Even a small decrease in batting average would hurt Baez’s overall numbers since his walk rate is so poor he’ll OBP could crater, meaning fewer stolen base attempts and fewer runs scored. In both 2016-2017 Baez had an OBP under .320 and would’ve paced out for fewer than 15 steals in both seasons if he played 160 games, the number of games he played in 2018. Baez used to bat seventh and eighth back then, perhaps limiting his stolen base opportunities, but the fact remains that he needs to get on first before he can steal second.

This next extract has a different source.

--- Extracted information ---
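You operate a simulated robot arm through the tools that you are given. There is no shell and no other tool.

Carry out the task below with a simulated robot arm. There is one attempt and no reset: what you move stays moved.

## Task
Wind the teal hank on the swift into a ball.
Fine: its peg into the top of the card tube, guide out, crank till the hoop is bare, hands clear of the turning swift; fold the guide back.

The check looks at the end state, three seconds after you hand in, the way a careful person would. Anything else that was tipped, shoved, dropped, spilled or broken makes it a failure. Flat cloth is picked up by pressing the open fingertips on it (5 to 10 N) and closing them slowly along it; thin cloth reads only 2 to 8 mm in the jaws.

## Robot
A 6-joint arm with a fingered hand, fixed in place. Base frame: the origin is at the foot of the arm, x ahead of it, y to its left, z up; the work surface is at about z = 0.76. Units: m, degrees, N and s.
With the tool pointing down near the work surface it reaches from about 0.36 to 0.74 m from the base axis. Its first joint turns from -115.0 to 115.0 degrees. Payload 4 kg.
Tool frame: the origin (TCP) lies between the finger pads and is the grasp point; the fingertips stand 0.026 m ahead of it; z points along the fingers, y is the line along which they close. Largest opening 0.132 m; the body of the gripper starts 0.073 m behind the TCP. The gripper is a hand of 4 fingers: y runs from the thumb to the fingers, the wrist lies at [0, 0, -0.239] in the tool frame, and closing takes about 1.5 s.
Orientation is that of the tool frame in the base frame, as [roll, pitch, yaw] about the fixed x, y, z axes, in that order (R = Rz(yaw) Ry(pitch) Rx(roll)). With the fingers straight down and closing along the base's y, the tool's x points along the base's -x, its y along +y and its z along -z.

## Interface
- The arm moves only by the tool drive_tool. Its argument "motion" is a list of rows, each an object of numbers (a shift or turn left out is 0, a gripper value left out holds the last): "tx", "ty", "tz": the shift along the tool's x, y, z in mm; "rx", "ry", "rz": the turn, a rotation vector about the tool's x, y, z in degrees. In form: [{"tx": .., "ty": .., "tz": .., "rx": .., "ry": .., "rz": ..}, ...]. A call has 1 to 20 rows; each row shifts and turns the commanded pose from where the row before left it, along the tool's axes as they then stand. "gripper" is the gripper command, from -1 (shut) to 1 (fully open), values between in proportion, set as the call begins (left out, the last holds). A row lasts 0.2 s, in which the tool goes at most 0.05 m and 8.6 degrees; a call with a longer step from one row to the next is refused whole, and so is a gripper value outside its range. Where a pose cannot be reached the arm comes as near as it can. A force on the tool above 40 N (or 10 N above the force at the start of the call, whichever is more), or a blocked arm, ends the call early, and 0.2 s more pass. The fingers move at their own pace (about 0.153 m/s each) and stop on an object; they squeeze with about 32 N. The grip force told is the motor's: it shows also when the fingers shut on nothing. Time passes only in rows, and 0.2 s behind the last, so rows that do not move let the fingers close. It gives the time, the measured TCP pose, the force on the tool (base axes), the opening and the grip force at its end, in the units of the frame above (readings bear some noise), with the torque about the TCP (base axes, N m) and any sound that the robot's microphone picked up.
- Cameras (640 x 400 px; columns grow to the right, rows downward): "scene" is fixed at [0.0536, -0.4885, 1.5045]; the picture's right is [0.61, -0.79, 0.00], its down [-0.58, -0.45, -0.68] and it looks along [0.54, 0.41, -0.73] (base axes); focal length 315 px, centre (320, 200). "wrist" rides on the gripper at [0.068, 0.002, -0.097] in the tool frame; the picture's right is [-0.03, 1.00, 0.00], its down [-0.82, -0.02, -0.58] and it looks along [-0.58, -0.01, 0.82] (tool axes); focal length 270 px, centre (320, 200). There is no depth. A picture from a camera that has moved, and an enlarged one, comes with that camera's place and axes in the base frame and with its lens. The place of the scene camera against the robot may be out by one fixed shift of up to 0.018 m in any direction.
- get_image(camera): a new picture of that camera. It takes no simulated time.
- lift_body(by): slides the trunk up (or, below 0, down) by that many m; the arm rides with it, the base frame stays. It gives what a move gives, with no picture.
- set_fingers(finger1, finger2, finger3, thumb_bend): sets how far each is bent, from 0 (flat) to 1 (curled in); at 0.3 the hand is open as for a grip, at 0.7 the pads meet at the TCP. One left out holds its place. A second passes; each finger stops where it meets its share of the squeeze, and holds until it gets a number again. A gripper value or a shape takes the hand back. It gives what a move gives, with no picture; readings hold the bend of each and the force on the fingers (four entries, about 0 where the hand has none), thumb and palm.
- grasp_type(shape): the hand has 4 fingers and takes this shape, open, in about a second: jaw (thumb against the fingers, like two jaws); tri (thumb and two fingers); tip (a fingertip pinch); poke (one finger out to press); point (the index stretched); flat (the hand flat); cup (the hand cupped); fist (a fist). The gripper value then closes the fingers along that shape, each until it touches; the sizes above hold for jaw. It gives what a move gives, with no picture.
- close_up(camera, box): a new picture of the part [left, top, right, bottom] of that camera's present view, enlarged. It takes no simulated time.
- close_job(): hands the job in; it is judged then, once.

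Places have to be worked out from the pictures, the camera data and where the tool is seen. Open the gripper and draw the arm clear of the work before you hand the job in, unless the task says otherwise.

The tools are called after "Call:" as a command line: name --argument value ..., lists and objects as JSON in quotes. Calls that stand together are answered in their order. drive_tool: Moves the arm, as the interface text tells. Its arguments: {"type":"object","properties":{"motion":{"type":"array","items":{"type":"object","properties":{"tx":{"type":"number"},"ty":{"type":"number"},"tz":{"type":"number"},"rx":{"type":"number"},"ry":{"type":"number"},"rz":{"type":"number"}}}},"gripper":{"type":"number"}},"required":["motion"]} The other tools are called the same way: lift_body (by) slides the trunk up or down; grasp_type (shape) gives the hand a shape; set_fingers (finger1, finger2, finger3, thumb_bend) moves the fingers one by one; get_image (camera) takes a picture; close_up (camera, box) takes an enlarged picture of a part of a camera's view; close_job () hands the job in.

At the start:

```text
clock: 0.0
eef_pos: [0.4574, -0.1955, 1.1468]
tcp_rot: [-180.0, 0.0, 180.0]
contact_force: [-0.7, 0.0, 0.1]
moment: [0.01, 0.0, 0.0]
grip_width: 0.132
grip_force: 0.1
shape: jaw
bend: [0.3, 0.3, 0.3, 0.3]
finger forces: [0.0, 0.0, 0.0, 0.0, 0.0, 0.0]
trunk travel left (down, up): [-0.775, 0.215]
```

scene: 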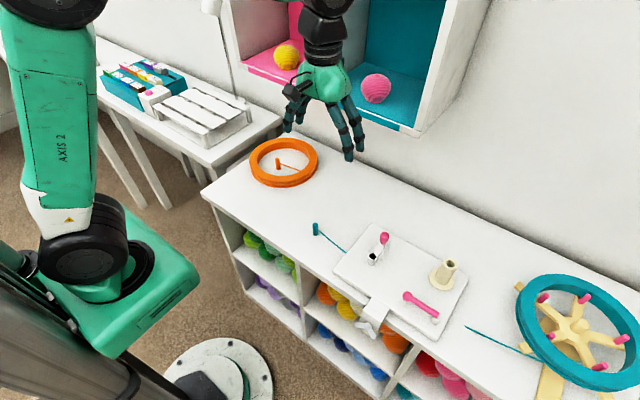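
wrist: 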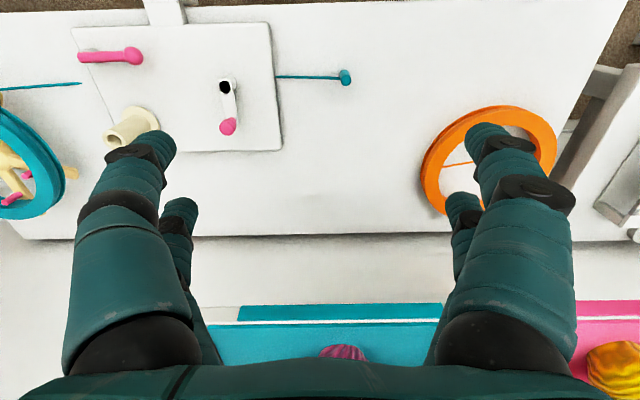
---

It’s not as if Baez will utterly collapse and succumb to mediocrity, but there are too many question marks in this profile to consider taking him at pick 13. He would need a full repeat to provide value, and that seems like a longshot consider the good fortunate it took for his 2018 season to happen. Even looking at early shortstops, this writer would recommend Trevor Story at pick 23 over Baez at pick 14. Both have a nice power-speed combination and strikeout problems, but Story has better plate discipline and plays his home games at Coors Field. In a straight one-for-one comparison Story seems like the better option, and he’s going several picks later than Baez. With Baez it seems like there isn't much room for further growth, making a full repeat too dependent on unreliable factors.